Break down the walls of communcation within the game. While a cross-realm Trade channel scares me a little bit (I’ll be honest), communication has to transcend its current constraints. If the guilds are to be important and survive, allow people to participate in multiple guild chats at once.
Grant more control over who people choose not to interact with. WoW is on the right path towards letting you group with people you like, but it sorely needs controls over the people you don’t want to ever see again. An ignore list of 50 worked in the BBS era of a single server. With LFR and LFD and LFBG and LFQ coming down the road, the ignore function should be unlimited, and it should be account-wide.
Break down the walls of communication outside the game. Why does WoW not integrate with Google+, FB chat, and Twitter yet? Why does it not support Jabber or other IM protocols? Make WoW the chat client of choice. I feel like I’m going to have to quote JWZ’s law of email envelopment: all applications expand until they can send and receive email. In this case, make it IM/twitter/FB chat and WoW wins.
Break down faction walls. I know this is controversial, and I know a lot of people will be all faction pride trumps everything, but it’s the last artificial barrier within the game to playing with people you want to play with. Give people a guest pass when grouping with cross-faction friends, transform them into the appropriate alternate race, and let them play.
Cross-server item mailing. This is one of two options in finally getting rid of the BBS hierarchy that servers impose on players. Bind things to your account, not to a server. Those things that are already bound to your account – heirlooms – the fact that they can’t be sent across servers so you can do things with friends is a serious irritation now. Yes, there’re technical reasons why this is hard. Yes, it might not be sexy. But it needs to happen. It should really be expanded to other items – perhaps mailing normal items across server binds them to your account – but let’s start with the ‘looms.
Alternately: Free, unlimited character transfers. This is scary, because servers could become ghost towns overnight, and other servers could crash. But if you get rid of the chains holding people onto a server, you don’t have to figure out how to move items around – just move toons. Perhaps they lower the gold cap to address questions of server economy. Perhaps they allow “guesting” on different servers instead of permanent transfers. Perhaps Battle Tag-enabled questing and dungeoning and PvP will solve this and make this irrelevant.
But perhaps it’s an easier solution than fixing the cross-server item mailing issue.
THE PROBLEM OF GUILDS
Last word here, promise.
The one real thorn in all of this are guilds. I think almost every other problem can get worked out – yes, even the problems of disrupting server economies by opening a “global” market – but guilds present a real challenge. Cataclysm has seen huge changes to how guilds work, and in nearly every single way those changes have been counter to the social network development.
I think that’s actually been maddening for a lot of players. Is a guild optional, or not? What was formerly a social tie now has real in-game impact. Smaller guilds that have struggled to reach levle 25 find it hard to recruit; larger guilds find themselves packed with opportunists in it for the perks. Each and every change to guilds this expansion has been designed to get you into a guild and keep you there.

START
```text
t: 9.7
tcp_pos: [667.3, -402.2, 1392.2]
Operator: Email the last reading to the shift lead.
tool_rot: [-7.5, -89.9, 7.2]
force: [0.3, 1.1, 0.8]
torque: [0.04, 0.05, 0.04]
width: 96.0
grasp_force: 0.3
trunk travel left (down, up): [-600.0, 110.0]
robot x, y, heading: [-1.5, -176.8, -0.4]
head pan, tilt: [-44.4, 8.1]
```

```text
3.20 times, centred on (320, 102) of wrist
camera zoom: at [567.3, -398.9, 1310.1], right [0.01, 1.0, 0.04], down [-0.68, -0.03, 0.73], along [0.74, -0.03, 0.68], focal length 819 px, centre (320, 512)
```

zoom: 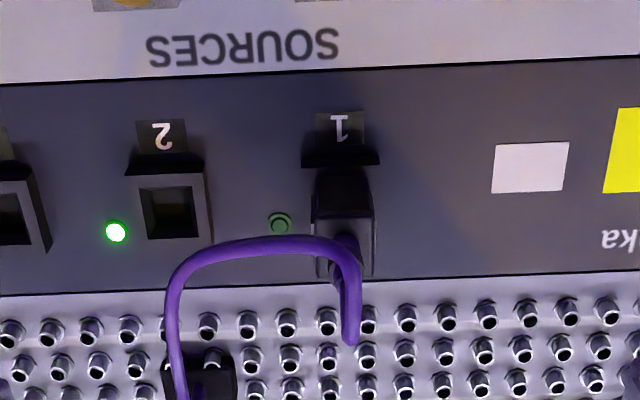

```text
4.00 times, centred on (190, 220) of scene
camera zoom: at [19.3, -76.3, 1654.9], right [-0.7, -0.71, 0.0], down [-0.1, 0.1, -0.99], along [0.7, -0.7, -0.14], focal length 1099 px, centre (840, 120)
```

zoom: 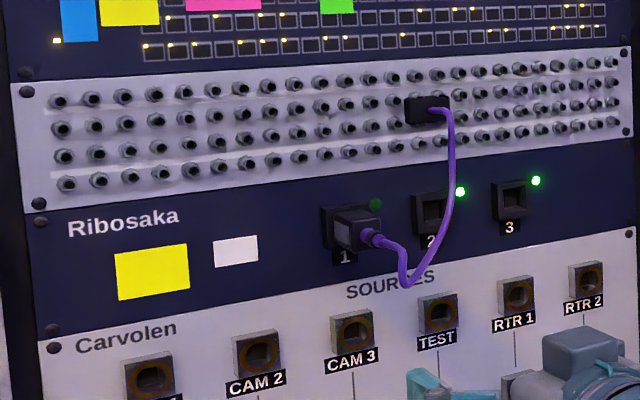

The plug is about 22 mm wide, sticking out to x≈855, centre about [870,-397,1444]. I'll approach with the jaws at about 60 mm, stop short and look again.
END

And yet, nearly every other social development has been exactly the opposite direction: get you off your server and playing with people you like.
Guilds are real, living social entities. They breathe and live through the work of their members. They sweat blood trying to down bosses or enemies in the battlefield. A good guild is a wonder to behold, and a joy to be a part of. It might be the culture, it might be that it’s a safe haven, it might be that it’s a set of die-hard perfectionists chasing world firsts.
Guilds, as they stand now, are directly counter to the social network WoW is becoming. The first clashes have already begun – cross-realm LFR is excluding current raids almost certainly to force people to stay in guilds to raid, to make their guild and server choices still matter – even though that’s not the direction people want to go in, as evidenced by the very existence of LFR/LFD. The death knell has already been struck for PvP guilds – rated battlegrounds were the raison d’être for many of them, and once Arenas go cross server it will be complete.
The writing is on the wall for guilds. And that’s a terrible thing, because I think there are a lot of good guilds out there which deserve to survive.
I have two proposals.
Guilds must become cross-server. This has to happen, or guilds will die. Guilds have to join players in jettisoning the server and living in the WoW network cloud. Maybe they’re based on one server, but membership with perks needs to be extended no matter where the character is housed. Most importantly, guild chat needs to work cross server.
Players can belong to multiple guilds at the same time. People don’t want to have to choose between good choice X and good choice Y for their social company. Don’t force people to say that I raid with X, therefore I can’t hang out with Y while I’m on the bench.
Guilds are social circles of like-minded people with similar goals. Steal a page from Google+ and let people define those circles how they like. Perhaps you have to define which guild tag you are wearing at any time, and that’s what your guild rank/perks/loot go towards. Perhaps everyone in a dungeon needs to have the same tag on for it to count as a guild run – that’s okay too.
But give people the option to define their circles without excluding other options.
I know a lot of this is … unconventional. It takes the idea of the guild as a monogamous relationship and shatters it. Why couldn’t someone join a bunch of guilds and hop between them?
Well, why couldn’t they? Why stop someone from bringing different characters to different raids, depending on the need? Why force them to choose?
Yes, there’s the possibility of espionage in top guilds, of one player going in covertly and spying on another guild. You know what? That already happens. And denying features that would help the vast majority of WoW’s player base based on the race for world firsts is downright stupid.
I think guilds are going to have to be radically reinvented over the next expansion if they are to survive.
If not, I don’t think they’re going to survive outside the walled garden.